# DOCUMENT
Once again, those of you who indulged in cooked fowl (or fowls within fowls) have hopefully enjoyed a long weekend with loved ones and have already begun making the next week’s worth of leftover sandwiches. As for the rest of us, hopefully the weekend was as outrageous or subdued as you wanted it to be. Geographically sensitive holidays aside, it’s time for our global weekly tradition of bringing you another This Week in Videogame Blogging!
Something Something Fallout 4
Wesley Yin-Poole tells all of Eurogamer that he loves Fallout 4’s skeletons, dang it! Not only do they build atmosphere, but they also convey the series’ characteristic tone caught right between humour and severity.
I wonder if it’s someone’s job at Bethesda to be “boss of skeletons”. This person is in charge of all the silly positions, I imagine, all of the props, the lighting, the scribbled notes and the terminal journal entries that reveal the back-stories to the skeleton vignettes players uncover as they creep about in the dark. Perhaps this person leads a team of environmental artists who specialise in skeletons.
On the subject of environmental storytelling, Robert Yang on his very own Radiator Blog describes and dissects the “Diamond City Blues” quest in Fallout 4. According to Yang, it’s a fascinating bit of design in that it builds the game’s setting while subverting genre tropes:
What I like about this quest is that it’s a “slow quest” that actually does the work of world simulation over the course of several in-game days.
…
in most RPGs, NPCs accept NPC deaths with supernatural stoicism and everything is instantly resolved. In this quest, stuff keeps happening.
Stephanie Jennings writes a piece for Cyborgology arguing that the lone hero thrust from ordinary to extraordinary trope used in Fallout 4 and so many other AAA games, while shallow, offers her an empowered position reality rarely grants her.
While we could dismiss the hackneyed and overused special-hero structure, condemn it, and call for its absolute eradication from the gaming landscape, I don’t think that this would be an entirely thoughtful approach (although this doesn’t mean that the AAA industry couldn’t cut back on its use). Instead, I think we could reevaluate the potentialities of these experiences for those that occupy marginalized positions.

# SUPPLIED DATA
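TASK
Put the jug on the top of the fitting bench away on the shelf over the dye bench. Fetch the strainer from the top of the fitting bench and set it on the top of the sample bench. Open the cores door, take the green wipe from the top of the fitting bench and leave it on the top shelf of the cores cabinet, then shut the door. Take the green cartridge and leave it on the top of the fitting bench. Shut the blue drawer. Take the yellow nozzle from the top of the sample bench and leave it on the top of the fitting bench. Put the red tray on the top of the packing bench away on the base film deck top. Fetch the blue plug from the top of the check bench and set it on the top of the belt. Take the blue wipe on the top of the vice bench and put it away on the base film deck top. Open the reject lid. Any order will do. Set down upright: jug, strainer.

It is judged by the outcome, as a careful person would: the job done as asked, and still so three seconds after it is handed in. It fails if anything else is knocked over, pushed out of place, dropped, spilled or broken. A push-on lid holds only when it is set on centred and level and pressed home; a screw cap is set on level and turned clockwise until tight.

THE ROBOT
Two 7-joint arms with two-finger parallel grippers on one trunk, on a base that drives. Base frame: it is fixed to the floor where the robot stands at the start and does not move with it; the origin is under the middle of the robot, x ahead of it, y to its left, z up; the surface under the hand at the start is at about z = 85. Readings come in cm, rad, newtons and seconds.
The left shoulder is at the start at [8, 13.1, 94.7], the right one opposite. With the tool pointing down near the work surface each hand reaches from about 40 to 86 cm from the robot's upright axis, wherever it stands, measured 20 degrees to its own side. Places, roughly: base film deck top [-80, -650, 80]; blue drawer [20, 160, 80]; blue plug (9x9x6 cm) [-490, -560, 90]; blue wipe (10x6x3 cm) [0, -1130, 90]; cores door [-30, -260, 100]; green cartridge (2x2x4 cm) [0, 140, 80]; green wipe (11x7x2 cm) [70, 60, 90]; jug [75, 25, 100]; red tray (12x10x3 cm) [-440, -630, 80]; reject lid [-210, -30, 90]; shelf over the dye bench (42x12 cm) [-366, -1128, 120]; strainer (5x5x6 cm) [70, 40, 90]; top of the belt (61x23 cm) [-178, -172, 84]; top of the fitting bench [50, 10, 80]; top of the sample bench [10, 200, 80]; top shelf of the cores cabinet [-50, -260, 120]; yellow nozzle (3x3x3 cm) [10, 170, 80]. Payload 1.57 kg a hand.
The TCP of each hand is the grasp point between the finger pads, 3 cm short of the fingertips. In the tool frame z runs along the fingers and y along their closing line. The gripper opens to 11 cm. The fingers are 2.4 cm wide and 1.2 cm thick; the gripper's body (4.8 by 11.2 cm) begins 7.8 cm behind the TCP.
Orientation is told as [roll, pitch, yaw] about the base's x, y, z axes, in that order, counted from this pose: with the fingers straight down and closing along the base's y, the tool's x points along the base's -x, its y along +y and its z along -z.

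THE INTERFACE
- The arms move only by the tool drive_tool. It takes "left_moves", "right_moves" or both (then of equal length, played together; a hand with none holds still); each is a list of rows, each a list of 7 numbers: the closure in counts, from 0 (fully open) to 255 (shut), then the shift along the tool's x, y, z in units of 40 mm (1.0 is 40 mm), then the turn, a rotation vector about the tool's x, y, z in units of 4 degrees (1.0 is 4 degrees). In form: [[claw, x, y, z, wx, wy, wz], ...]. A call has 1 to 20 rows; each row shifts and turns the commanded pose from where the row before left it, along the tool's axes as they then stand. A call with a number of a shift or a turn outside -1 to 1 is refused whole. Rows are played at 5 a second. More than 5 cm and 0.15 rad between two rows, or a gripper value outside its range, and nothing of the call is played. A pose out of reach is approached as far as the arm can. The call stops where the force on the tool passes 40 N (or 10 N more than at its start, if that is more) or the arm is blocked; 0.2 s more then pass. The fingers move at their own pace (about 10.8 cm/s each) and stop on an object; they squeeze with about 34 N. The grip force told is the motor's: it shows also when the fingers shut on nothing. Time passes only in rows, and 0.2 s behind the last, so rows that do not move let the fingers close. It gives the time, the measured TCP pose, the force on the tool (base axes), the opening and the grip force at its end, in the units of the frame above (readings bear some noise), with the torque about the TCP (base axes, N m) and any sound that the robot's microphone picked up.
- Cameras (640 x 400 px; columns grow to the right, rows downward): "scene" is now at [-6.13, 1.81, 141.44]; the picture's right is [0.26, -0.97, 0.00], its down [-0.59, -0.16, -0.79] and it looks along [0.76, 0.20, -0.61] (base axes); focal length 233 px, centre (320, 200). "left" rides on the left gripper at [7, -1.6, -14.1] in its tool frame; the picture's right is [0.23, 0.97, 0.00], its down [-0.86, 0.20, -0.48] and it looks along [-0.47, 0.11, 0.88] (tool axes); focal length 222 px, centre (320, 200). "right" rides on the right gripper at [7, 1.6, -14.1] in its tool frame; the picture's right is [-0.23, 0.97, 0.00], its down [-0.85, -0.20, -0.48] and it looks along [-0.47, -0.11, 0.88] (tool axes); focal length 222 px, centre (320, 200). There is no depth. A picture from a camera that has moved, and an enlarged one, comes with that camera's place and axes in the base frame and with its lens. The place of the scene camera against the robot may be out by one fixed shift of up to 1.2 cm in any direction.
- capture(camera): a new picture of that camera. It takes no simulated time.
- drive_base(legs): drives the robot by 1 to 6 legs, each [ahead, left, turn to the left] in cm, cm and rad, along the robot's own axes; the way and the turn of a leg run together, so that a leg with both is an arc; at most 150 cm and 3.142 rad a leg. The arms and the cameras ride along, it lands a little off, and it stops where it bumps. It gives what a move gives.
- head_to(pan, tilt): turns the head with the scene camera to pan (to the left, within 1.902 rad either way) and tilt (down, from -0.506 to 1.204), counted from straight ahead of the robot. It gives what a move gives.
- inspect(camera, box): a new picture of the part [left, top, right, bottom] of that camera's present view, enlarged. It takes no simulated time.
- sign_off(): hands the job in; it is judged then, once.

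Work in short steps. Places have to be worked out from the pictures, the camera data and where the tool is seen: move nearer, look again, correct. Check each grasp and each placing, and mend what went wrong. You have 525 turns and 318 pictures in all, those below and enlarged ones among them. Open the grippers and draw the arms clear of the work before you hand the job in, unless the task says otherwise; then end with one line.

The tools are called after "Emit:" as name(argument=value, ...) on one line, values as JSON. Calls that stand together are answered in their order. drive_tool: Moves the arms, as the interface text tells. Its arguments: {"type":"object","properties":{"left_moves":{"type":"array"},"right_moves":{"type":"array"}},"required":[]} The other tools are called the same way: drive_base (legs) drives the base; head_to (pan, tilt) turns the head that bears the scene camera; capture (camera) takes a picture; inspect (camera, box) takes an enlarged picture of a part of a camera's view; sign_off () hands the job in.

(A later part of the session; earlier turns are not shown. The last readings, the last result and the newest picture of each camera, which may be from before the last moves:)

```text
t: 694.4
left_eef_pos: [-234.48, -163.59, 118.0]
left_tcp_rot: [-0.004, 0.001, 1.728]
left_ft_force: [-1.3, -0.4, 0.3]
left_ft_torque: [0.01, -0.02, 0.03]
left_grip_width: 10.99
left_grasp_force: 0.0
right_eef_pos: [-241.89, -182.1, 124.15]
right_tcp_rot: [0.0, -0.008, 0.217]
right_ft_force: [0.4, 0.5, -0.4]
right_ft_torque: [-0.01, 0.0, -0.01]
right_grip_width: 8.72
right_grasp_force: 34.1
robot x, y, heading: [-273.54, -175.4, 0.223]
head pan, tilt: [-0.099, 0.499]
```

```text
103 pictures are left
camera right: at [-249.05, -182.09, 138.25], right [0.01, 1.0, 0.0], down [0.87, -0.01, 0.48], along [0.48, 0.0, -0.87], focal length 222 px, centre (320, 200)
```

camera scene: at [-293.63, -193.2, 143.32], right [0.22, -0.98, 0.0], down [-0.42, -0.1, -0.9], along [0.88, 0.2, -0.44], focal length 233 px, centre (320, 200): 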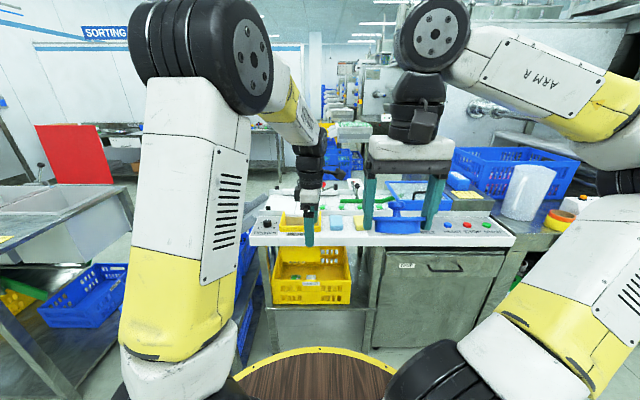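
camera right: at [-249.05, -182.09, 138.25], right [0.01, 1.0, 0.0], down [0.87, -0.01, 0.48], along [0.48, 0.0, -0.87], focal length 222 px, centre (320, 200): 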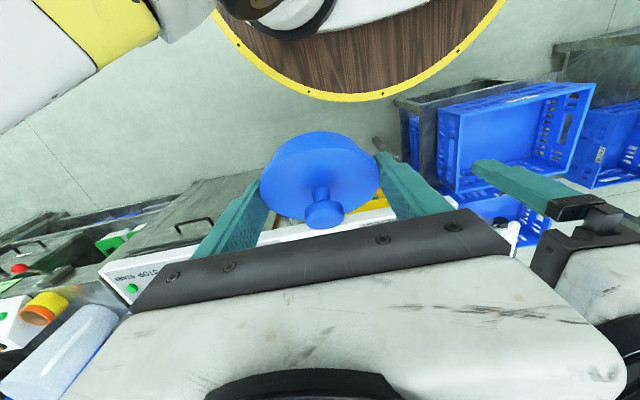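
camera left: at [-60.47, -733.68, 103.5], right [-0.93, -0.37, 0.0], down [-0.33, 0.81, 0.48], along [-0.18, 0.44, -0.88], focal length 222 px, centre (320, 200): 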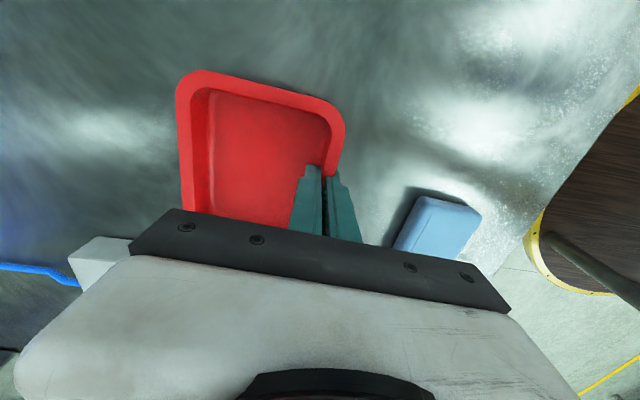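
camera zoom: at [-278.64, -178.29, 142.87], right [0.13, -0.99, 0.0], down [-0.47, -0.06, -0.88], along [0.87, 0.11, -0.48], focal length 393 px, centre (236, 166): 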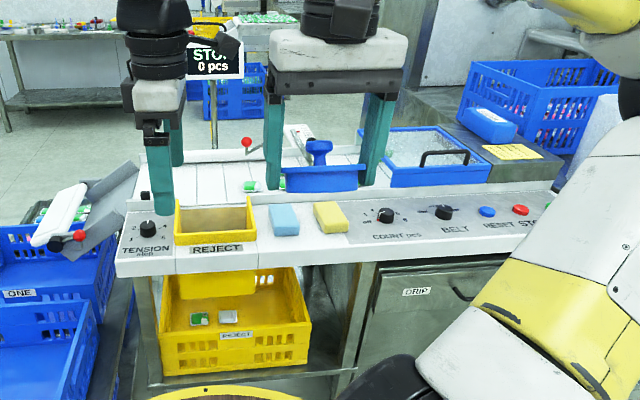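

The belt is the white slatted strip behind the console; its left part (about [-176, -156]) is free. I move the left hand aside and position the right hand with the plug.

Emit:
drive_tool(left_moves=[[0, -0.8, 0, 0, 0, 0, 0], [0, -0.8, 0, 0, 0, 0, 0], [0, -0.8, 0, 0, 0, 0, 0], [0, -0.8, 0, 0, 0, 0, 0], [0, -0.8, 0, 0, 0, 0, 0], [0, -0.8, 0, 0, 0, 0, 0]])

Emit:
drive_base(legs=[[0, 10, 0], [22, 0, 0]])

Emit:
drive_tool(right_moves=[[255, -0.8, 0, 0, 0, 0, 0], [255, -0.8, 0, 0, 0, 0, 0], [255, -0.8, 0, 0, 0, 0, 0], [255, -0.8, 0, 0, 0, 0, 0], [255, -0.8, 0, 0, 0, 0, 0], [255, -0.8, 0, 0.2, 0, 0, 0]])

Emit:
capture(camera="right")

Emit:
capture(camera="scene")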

# PROMPT A
Only the lines from the one with "- head_to(pan, tilt): turns" up to the one with "- sign_off(): hands" should be repeated, both included, exactly as they appear. Use JSON: a list with one string for each line that is not empty.
# PROMPT B
Give the continuation of the document.

# WRITTEN RESPONSE A
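[
  "- head_to(pan, tilt): turns the head with the scene camera to pan (to the left, within 1.902 rad either way) and tilt (down, from -0.506 to 1.204), counted from straight ahead of the robot. It gives what a move gives.",
  "- inspect(camera, box): a new picture of the part [left, top, right, bottom] of that camera's present view, enlarged. It takes no simulated time.",
  "- sign_off(): hands the job in; it is judged then, once."
]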

# WRITTEN RESPONSE B
Yussef Cole counters that the game’s emphasis on its 50’s aesthetic erases the racial politics of the time. Cole argues that as refreshing as it is to have a person of colour take the role of protagonist without constant commentary on their race, Fallout 4 incidentally whitewashes America’s history.
Bethesda’s random racial lottery does much to present traditionally marginalized people as well rounded characters. But it does so by erasing identity rather than adding to it.
Games That Aren’t Fallout 4
Vincent Kinian pens an in-depth review of Athena: Awakening from the Ordinary Life, a Japanese game released in 1999 on the Playstation and more recently digitally re-released on the PSP and Playstation 3. The game, according to Kinian, is both a frustratingly simple anti-science allegory wrapped in a dense and fulfilling character study:
The tension that Athena’s psychic power creates is more ambiguous than the anti-science shpiel was, which is precisely what makes it so interesting. The player finally has a reason to engage with the game: they can ask why Athena makes the choices she does, or how she must feel as she realizes what her sacrifices bring her.
Melody Meows takes a stop at Haywire to write to/about Tomorrow Corporation’s Little Inferno and Human Resource Machine.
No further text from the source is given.